You take a nap so it’s easier to skip a meal. You time your washing loads for the off-peak energy period. You stop going to the doctor – and not by choice.
For workers who rely on minimum wages, the sheer cost of living doesn’t mean missing out on takeaway coffee or streaming services. Those things are already long gone. It means cutting back on basic needs because there’s nothing else left to cut.
There are two words workers in this situation need to hear: Pay. Rise.
Sign our petition asking for a 7% increase to the minimum wage
How do minimum wage increases happen?
If your wage is set by an Award or the national minimum wage, any increase to your pay happens through the Annual Wage Review. If you’re not sure if that’s you, these tips will help you find out.
Each year the Fair Work Commission (FWC) – Australia’s independent tribunal for workplace relations – sets the new minimum wage and Award wages. The final change comes into effect on 1 July each year.
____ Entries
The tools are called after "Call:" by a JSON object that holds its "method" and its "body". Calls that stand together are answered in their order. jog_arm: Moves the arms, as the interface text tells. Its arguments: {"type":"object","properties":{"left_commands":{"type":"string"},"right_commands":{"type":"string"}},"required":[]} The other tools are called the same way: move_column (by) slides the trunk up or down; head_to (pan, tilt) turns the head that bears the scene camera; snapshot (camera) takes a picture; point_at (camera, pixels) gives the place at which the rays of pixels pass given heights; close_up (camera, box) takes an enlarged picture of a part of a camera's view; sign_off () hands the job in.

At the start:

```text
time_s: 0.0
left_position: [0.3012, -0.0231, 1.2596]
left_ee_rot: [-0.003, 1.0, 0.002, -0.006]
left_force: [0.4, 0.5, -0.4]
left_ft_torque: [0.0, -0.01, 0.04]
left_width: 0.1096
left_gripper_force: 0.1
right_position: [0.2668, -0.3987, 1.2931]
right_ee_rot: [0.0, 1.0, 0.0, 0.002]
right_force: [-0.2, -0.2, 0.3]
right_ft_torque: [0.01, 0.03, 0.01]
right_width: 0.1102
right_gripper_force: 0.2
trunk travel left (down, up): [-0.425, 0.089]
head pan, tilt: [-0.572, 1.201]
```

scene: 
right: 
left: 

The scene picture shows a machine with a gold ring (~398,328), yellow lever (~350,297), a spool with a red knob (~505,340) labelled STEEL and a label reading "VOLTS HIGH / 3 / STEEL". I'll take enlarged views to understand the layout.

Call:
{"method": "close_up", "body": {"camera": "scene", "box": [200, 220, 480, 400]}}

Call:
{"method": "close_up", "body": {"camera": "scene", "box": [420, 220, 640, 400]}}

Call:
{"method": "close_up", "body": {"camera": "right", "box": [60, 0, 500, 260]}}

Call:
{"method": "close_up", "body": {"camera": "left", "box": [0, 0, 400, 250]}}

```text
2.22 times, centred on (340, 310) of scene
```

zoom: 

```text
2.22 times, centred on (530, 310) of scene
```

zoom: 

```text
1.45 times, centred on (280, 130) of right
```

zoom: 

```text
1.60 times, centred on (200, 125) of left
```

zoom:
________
There are two types of minimum wages that are set by the Annual Wage Review:
- Award wages – if you are employed under an Award at your workplace (check your employment contract if you’re not sure), these changes will affect you.
- The national minimum wage – if you’re an employee who isn’t covered by either an enterprise agreement or an Award, you cannot be paid below the national minimum wage.
Note: If you have a collective agreement (also often called an enterprise agreement) then your wages will be set by that agreement, not by the Annual Wage Review.
The current national minimum wage for 2022/23 is $21.38 per hour.
With every Annual Wage Review, unions make submissions to the FWC. These union submissions are basically arguments to the FWC to support a meaningful increase for around one in four workers in Australia who will be impacted by the decision.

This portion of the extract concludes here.